# Document extract start

ÉCOLE NORMALE

de

MILIANA

1874/1946

 

 

LE TRAIT D' UNION (1964-2000)

 

École Normale de Miliana

 

Souvenirs…Mon  E.N.de Milianah 1918-1921  

Par Marthe BRIAL.

 

     J’ai toujours aimé l’école, où je retrouvais à chaque rentrée scolaire mes camarades de jeux, l’étude, les occupations scolaires.

     J’admirais mes institutrices que je trouvais élégantes, qui s’occupaient de nous avec affection. Elles représentaient pour moi la sécurité, l’autorité, le savoir. Elles étaient des personnes hors du commun. Et je disais toujours : « quand je serais grande, je serais maîtresse d’école ». « Alors, il faut que tu travailles bien en classe », me répondait maman. Et je m’appliquais beaucoup.

     J’ai suivi les classes primaires dans mon quartier, à Bab-el Oued, dans la banlieue d’Alger, où j’ai préparé le concours d’entrée à l’École Primaire Supérieure. J’y entrais le 1er octobre1915. Durant trois ans, j’ai préparé le concours d’entrée à l’École Normale de jeunes filles où j’entrais le 1er octobre 1918. L’École se trouvait à Milianah sur le plateau du Zaccar où étaient exploitées des mines de fer.

     Partis d’Alger vers 8 heures du matin, nous arrivions à Milianah Marguerite, où nous prenions un petit train poussif qui nous montait à Milianah vers midi.

     Un professeur nous attendait pour nous conduire à l’école ; un grand bâtiment à deux étages, tout à fait banal mais accueillant où, dès le vestibule, on apercevait une grande cour de récréation, ce jour-là baignée de soleil, égayée par la verdure de rosiers grimpants et qui dominait la plaine du Chélif.

     La Directrice nous accueillit et nous dirigea vers le premier étage afin d’y déposer nos bagages, puis au second où se trouvaient les salles de toilettes, afin de nous rafraîchir.

     Nous redescendions vers le réfectoire où un excellent déjeuner nous était servi..

     Après le repas, nous montons au premier étage où Madame la Directrice nous attendait, dans une salle d’études, afin de nous expliquer les disciplines de la maison :

     Lever à 6 heures du matin, étude de 6 à 7 heures, petit déjeuner à 7 heures. Retour au 2ème étage où sont installés dortoirs et salles de toilette où se trouvent lavabos, cabines individuelles, eau chaude et froide et, le long des murs, des placards où nous pourrons ranger notre linge et nos affaires personnelles. Une autre salle, plus petite, avec des placards où nous pourrons ranger manteaux et vêtements.

# Document extract end
# Raw data start

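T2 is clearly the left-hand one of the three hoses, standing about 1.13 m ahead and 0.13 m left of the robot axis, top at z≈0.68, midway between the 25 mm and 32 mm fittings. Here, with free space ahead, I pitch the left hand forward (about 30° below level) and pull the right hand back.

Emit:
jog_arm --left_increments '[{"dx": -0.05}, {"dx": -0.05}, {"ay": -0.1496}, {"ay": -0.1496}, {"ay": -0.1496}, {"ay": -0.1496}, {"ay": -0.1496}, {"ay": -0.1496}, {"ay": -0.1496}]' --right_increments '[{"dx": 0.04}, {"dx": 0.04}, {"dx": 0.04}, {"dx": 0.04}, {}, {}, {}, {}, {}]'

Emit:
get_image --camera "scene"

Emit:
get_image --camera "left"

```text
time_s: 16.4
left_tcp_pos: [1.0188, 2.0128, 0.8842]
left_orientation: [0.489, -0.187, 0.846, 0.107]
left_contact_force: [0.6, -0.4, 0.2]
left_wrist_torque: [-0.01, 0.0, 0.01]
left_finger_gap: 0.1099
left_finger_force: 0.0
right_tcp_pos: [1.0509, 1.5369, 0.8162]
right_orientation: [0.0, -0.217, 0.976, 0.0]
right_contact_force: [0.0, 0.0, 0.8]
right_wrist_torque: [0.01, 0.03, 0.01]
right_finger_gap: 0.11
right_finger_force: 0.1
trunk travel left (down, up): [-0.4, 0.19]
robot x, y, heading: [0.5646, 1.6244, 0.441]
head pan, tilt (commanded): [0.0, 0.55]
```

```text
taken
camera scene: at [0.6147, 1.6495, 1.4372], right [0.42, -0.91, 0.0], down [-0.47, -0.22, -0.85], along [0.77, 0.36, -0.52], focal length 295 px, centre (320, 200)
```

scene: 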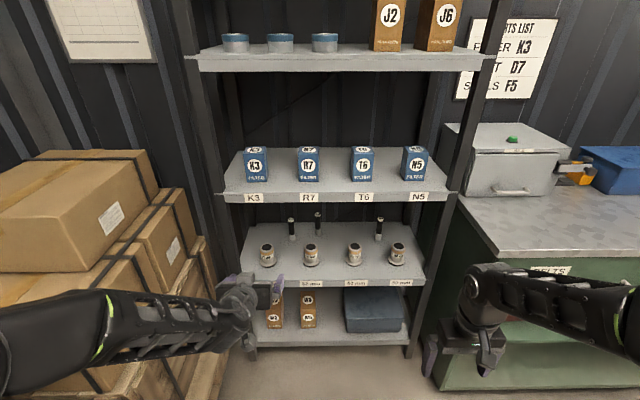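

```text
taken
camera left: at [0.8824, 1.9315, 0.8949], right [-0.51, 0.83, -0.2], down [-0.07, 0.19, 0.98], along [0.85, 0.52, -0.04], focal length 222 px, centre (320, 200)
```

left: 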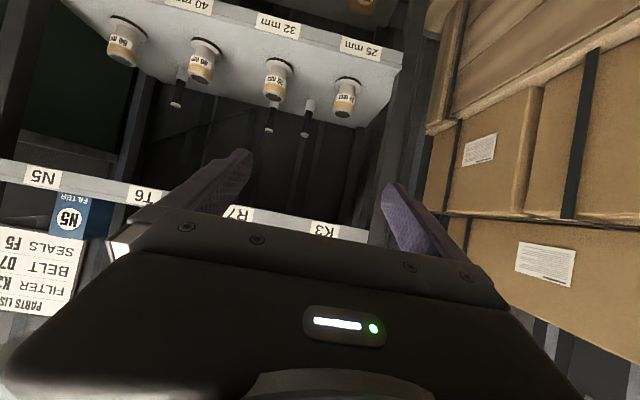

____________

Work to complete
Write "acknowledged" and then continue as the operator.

# Raw data end

Work to complete
**A.** Provide the original wording of the document extract from "Un professeur nous" as far as "plaine du Chélif.".
**B.** I need the document extract continued from the place where it stops.

Task-by-task outputs
**A.**
Un professeur nous attendait pour nous conduire à l’école ; un grand bâtiment à deux étages, tout à fait banal mais accueillant où, dès le vestibule, on apercevait une grande cour de récréation, ce jour-là baignée de soleil, égayée par la verdure de rosiers grimpants et qui dominait la plaine du Chélif.

**B.**
     Chacune de nous a une charge concernant l’entretien ménager de la maison. Chacune doit faire son lit, puis s’occuper de la propreté des galeries qui courent le long des classes, l’élève infirmière s’occupe de la distribution des bains, dont les salles se trouvent au sous-sol, disponibles le jeudi matin à tour de rôle. A 8 heures commencent les cours, qui dureront jusqu’à 11 heures, où nous prendrons les repas.

     A midi, les jours de beau temps, ce sera une petite promenade d’une heure. Les jours de pluie ou de froidure, récréation dans la salle jusqu’à 13 heures. Les cours reprennent jusqu’à 16 heures.

     De grandes corbeilles remplies de tranches de pain frais sont disposées sur les fenêtres du réfectoire. Les placards aux provisions occupent une petite pièce à côté du réfectoire, nos paniers à provisions y sont rangés, remplis de toutes les friandises que les mamans y ont disposées chaque fois que nous quittons la maison au retour des vacances.

     A 17 heures, nous rejoignons les études afin d’y préparer les cours du lendemain.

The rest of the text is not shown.